* _WORK TO COMPLETE_
Can you reproduce the data beneath, keeping every line exact?

━━ SOURCE RECORDS ━━

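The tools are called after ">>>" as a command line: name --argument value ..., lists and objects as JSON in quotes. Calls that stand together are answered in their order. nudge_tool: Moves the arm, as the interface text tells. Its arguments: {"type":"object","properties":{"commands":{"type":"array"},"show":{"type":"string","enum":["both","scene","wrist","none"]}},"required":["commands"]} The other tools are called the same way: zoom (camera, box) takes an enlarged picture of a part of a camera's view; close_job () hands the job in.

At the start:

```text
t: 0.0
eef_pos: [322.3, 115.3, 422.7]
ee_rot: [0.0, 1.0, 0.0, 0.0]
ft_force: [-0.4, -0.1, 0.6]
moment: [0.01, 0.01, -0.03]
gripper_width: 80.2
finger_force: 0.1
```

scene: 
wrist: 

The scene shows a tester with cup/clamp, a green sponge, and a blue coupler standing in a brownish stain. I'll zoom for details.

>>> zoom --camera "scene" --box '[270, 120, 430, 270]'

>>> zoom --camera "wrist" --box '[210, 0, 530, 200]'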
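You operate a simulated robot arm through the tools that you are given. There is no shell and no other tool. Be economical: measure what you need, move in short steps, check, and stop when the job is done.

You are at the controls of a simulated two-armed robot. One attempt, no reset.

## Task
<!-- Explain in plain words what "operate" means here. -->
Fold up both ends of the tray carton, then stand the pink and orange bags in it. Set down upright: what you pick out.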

━━━

* _EXERCISE RESULT_
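The tools are called after ">>>" as a command line: name --argument value ..., lists and objects as JSON in quotes. Calls that stand together are answered in their order. nudge_tool: Moves the arm, as the interface text tells. Its arguments: {"type":"object","properties":{"commands":{"type":"array"},"show":{"type":"string","enum":["both","scene","wrist","none"]}},"required":["commands"]} The other tools are called the same way: zoom (camera, box) takes an enlarged picture of a part of a camera's view; close_job () hands the job in.

At the start:

```text
t: 0.0
eef_pos: [322.3, 115.3, 422.7]
ee_rot: [0.0, 1.0, 0.0, 0.0]
ft_force: [-0.4, -0.1, 0.6]
moment: [0.01, 0.01, -0.03]
gripper_width: 80.2
finger_force: 0.1
```

scene: 
wrist: 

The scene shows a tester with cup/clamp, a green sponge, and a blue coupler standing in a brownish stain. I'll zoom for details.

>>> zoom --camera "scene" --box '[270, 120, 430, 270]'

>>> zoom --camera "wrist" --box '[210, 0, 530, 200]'
You operate a simulated robot arm through the tools that you are given. There is no shell and no other tool. Be economical: measure what you need, move in short steps, check, and stop when the job is done.

You are at the controls of a simulated two-armed robot. One attempt, no reset.

## Task
<!-- Explain in plain words what "operate" means here. -->
Fold up both ends of the tray carton, then stand the pink and orange bags in it. Set down upright: what you pick out.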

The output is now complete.